A blood test can determine your CRP levels: A reading of less than 1 mg/L says you have a low risk for heart disease; up to 2.9 mg indicates an intermediate risk; 3 mg or more puts you at high risk.
What should you do if you have elevated CRP?
Exercise lowers CRP and quells inflammation.
•Take 1,000 milligrams of vitamin C a day;
abnormally high CRP levels may drop 25 percent.
•Opt for a Mediterranean diet
loaded with the odd omegas — olive oil (omega-9), nuts (some have omega-7), salmon (omega-3), seeds, fruits and vegetables — with very little saturated fats and no trans fats; CRP may fall by 20 percent. Add high fiber (100 percent whole grains and beans). You’ll cut your risk of having high CRP levels by 63 percent.
Now you’re thinking
Keeping your innards healthy keeps your intellect sharp. Over 10 years, resolving eight minor complaints (like sinus or skin problems, foot and ankle conditions and changes in vision, hearing or dental health) can reduce your risk of dementia by 30 percent.

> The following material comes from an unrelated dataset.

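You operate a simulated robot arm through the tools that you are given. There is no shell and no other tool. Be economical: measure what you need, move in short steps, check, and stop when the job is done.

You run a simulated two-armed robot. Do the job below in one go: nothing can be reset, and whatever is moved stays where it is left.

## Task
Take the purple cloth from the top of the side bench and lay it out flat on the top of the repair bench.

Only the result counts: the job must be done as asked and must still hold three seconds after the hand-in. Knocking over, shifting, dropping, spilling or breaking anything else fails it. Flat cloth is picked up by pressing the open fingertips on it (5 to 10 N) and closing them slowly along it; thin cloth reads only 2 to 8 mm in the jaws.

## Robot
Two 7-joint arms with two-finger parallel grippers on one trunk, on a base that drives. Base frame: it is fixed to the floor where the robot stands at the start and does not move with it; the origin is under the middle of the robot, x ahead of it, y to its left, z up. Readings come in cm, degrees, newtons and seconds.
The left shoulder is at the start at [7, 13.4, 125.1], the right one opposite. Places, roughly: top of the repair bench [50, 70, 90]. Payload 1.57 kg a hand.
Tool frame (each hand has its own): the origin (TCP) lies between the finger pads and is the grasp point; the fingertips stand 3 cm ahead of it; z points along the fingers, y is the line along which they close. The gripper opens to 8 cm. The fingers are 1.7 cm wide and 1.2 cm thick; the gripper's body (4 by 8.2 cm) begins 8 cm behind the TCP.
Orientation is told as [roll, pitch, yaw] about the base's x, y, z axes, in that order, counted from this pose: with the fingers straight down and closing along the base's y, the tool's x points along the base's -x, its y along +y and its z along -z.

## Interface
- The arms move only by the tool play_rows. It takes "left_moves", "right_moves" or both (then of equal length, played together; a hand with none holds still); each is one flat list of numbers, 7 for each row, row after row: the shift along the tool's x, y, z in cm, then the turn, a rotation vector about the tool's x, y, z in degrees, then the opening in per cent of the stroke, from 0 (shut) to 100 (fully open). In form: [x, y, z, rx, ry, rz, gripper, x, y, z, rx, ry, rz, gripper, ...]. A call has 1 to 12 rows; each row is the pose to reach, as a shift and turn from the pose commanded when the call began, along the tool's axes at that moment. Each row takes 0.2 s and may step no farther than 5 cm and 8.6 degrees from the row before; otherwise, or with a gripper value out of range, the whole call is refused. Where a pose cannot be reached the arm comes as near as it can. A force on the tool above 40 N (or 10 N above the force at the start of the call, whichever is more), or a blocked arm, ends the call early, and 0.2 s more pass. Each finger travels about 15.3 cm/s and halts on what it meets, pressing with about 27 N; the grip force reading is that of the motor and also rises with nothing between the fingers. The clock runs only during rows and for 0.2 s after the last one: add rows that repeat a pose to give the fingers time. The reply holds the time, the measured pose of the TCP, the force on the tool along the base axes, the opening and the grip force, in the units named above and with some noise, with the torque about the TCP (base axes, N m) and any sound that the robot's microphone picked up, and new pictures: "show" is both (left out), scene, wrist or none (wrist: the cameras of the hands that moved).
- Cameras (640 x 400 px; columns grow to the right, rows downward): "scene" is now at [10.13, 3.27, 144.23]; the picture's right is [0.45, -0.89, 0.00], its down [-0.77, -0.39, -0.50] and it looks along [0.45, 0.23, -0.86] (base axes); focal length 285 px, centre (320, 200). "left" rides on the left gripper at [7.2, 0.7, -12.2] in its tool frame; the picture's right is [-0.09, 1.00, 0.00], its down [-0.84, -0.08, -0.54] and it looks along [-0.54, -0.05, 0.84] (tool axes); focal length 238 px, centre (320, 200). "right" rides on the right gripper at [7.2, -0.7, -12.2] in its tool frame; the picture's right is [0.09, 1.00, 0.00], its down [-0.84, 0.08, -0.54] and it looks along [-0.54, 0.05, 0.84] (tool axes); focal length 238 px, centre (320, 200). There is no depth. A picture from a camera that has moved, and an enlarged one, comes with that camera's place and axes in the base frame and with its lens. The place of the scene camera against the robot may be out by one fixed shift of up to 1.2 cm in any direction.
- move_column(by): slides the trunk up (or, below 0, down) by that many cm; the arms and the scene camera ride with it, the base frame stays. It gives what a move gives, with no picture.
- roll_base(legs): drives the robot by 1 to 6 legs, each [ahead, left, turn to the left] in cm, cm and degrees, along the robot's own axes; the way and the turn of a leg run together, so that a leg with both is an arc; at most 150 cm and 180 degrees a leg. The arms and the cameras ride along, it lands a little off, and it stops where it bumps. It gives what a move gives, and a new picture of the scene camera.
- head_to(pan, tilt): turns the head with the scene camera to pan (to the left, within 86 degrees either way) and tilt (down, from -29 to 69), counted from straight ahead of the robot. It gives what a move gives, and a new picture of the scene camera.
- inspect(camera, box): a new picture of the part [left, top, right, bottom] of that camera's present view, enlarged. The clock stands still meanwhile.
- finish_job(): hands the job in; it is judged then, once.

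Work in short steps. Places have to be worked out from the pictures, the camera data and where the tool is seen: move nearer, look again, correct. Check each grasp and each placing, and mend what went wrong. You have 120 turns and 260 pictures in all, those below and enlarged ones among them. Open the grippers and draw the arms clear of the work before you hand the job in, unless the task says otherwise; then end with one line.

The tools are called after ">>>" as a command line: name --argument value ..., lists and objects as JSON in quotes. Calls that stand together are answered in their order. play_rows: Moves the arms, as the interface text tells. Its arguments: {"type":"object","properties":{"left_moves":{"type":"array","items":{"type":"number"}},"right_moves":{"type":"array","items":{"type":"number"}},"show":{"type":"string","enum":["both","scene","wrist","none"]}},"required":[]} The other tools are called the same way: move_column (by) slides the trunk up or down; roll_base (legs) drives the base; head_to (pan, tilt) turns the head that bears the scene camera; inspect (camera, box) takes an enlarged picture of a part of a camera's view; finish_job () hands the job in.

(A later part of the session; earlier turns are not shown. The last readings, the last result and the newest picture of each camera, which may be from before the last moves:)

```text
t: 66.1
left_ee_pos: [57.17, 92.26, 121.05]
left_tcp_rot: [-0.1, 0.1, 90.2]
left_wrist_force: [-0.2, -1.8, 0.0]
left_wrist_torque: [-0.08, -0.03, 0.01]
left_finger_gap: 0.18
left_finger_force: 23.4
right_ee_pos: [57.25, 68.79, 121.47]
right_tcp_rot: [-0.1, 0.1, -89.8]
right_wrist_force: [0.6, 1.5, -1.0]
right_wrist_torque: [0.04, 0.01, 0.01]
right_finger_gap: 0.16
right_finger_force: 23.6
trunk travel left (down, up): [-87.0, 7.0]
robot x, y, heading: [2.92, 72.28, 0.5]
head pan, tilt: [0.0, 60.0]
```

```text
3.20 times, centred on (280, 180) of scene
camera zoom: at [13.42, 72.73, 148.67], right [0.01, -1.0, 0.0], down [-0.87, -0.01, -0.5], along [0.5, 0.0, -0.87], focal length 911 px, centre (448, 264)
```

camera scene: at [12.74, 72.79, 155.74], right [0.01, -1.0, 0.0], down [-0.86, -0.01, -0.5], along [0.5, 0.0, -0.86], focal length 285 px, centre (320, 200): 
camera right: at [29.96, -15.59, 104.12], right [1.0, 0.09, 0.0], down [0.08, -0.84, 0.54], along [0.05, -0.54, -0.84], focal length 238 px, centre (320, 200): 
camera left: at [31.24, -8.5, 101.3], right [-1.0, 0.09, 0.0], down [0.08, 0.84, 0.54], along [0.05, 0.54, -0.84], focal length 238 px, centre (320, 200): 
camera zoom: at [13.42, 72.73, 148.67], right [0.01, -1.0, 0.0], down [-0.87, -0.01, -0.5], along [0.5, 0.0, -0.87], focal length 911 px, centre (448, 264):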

And you can banish major dementia risks — excess weight, high blood pressure, a large waist and elevated triglycerides, LDL (“L” equals “lousy”) cholesterol and blood sugar — by making smart lifestyle changes (and taking meds, too).
Get sharp and follow our three-step program:
The buzz about West Nile
For the past 13 years, this mosquito-borne infection has been an ever-increasing problem: 2012 is one for the record books in Canada and the U.S. WNV caused more than 44 deaths before September.
What is it? WNV comes from being bitten by a mosquito that has bitten an infected bird. Almost 80 percent of the time, it causes no symptoms; 20 percent of folks with WNV have a mild, flu-like reaction, swollen lymph glands or a rash. But for 1 out of 150 people, the result is high fever, headache, neck stiffness, coma, tremors, convulsions, vision loss, numbness and paralysis — and brain and nerve damage may be permanent.
Who’s at risk for serious problems? The elderly and those with a chronic disease or a weak immune system are most vulnerable.
How can you protect yourself? Put screens on windows and doors; eliminate standing water (in kiddie pools, flowerpots, clogged rain gutters). Wear long sleeves and pants, especially at dawn and dusk, and use insect repellant 100 percent of the time (no excuses) on clothing and exposed skin. Try oil of lemon eucalyptus for kids 3 or older, or citronella; 30 percent deet is the most effective repellant. It’s safe for adults and children over 2 months. Use mosquito netting on infant carriers and strollers.
If you do get it? There is no cure for WNV, but quick treatment for symptoms minimizes risk of long-term complications.